George and Peter Llewelyn Davies reported for duty at Winchester Rifle Depot in August 1914. After the completion of some basic formalities they were each given the King's commission in the Special Reserve of the 60th Rifles. Peter was in training at Sheerness when Barrie telegramed him with the news of George's death at the front. Of the four surviving brothers, Peter's desolation at George's death was the greatest: Barrie wrote that "I feel painfully for Peter between whom and George there was a devotion not perhaps very common between brothers" (quoted by Birkin, p.257). Within a few months, at the age of nineteen, he found himself in the bloodiest conflict of the war, the Battle of the Somme.

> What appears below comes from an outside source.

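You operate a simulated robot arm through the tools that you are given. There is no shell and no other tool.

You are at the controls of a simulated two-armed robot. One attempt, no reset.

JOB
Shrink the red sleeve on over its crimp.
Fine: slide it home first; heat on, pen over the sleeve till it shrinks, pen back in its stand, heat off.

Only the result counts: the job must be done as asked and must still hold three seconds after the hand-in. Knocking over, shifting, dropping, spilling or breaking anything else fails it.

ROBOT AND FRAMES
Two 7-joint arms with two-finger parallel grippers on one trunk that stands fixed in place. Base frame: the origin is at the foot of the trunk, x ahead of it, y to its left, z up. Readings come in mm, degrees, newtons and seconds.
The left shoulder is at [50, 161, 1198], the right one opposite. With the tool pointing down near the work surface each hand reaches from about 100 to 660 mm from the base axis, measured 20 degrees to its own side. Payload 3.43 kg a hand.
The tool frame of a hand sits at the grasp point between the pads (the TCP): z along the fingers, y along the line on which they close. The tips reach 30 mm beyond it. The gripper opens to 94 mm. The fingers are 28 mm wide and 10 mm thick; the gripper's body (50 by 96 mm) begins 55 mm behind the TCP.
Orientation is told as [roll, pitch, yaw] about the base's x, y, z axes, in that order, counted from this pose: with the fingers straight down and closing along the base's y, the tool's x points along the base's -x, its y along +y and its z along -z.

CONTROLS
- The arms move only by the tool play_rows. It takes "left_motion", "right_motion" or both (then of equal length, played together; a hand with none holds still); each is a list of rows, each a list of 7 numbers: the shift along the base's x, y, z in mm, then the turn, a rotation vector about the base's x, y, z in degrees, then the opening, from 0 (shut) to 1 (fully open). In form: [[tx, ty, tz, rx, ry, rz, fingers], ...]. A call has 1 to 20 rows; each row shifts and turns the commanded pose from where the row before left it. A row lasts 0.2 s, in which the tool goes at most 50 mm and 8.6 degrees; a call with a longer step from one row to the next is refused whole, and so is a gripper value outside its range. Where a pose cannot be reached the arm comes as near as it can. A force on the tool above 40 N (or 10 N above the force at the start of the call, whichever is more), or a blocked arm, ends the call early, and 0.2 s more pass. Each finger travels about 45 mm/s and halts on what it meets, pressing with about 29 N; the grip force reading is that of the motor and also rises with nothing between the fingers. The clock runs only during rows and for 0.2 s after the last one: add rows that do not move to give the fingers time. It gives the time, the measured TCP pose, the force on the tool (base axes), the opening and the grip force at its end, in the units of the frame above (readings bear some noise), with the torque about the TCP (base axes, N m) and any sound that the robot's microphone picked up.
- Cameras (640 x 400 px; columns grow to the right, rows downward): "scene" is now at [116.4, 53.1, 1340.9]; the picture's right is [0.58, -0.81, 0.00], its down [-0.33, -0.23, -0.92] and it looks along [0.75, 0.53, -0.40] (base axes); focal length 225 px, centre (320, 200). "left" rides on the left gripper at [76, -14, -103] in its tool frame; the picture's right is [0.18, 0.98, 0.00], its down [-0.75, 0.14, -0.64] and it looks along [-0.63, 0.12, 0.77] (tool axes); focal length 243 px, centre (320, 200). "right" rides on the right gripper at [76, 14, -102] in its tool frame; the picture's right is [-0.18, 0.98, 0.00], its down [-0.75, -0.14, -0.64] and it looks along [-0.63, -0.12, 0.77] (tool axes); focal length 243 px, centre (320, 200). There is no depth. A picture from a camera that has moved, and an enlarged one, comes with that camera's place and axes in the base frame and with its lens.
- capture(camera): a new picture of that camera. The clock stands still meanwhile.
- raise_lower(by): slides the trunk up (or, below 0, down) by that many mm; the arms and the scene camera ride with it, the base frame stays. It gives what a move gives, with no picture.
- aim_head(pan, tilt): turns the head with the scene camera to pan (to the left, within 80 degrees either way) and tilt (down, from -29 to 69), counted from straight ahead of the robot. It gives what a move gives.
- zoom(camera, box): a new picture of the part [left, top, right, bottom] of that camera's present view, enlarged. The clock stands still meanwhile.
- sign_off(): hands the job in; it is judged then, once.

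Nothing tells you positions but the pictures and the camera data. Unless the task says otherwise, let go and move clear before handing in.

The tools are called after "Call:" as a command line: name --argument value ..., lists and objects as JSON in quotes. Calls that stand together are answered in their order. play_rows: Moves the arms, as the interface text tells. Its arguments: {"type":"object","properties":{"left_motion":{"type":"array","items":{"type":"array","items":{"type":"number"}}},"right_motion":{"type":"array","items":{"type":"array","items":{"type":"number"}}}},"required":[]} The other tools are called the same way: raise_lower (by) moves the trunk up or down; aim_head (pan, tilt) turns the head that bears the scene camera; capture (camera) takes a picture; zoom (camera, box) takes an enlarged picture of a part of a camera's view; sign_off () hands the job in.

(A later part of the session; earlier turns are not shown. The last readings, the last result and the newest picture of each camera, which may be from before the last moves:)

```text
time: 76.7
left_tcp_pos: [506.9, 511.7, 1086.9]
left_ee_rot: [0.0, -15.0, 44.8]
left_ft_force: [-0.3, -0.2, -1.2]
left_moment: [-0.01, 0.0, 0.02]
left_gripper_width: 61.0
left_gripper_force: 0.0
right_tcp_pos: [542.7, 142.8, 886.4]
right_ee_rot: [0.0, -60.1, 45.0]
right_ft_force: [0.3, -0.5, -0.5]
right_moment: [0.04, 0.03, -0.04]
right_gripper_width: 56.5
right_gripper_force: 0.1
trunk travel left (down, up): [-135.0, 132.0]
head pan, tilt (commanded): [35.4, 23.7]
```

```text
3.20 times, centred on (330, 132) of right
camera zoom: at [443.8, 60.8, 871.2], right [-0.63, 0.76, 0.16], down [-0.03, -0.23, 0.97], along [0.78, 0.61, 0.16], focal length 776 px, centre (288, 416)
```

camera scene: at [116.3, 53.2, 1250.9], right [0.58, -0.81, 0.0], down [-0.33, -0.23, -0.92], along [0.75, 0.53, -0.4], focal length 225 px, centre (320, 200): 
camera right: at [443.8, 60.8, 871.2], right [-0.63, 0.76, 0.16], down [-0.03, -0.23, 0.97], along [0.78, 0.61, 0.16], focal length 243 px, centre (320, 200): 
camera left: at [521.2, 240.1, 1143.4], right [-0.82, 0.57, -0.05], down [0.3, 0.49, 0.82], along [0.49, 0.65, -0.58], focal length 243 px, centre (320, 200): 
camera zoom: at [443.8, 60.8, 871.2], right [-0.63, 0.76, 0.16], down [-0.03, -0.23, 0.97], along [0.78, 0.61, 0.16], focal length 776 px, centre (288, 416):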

Two months later he was sent home suffering from shell shock. Although he later returned, he never properly recovered from the mental scars: "With George dead, his parents dead, and no real communication with Barrie, Peter had lived for two years in a void, now filled with little but the memory of mud, and bodies, and bits of bodies. In later life he took meticulous care to suppress all evidence of his own past: his Morgue [see lot 289] consists almost entirely of letters relating to his ancestors, his parents, his brothers, Barrie—everyone but himself" (Birkin, p.257). The survival of the present letters by Peter is important for this reason.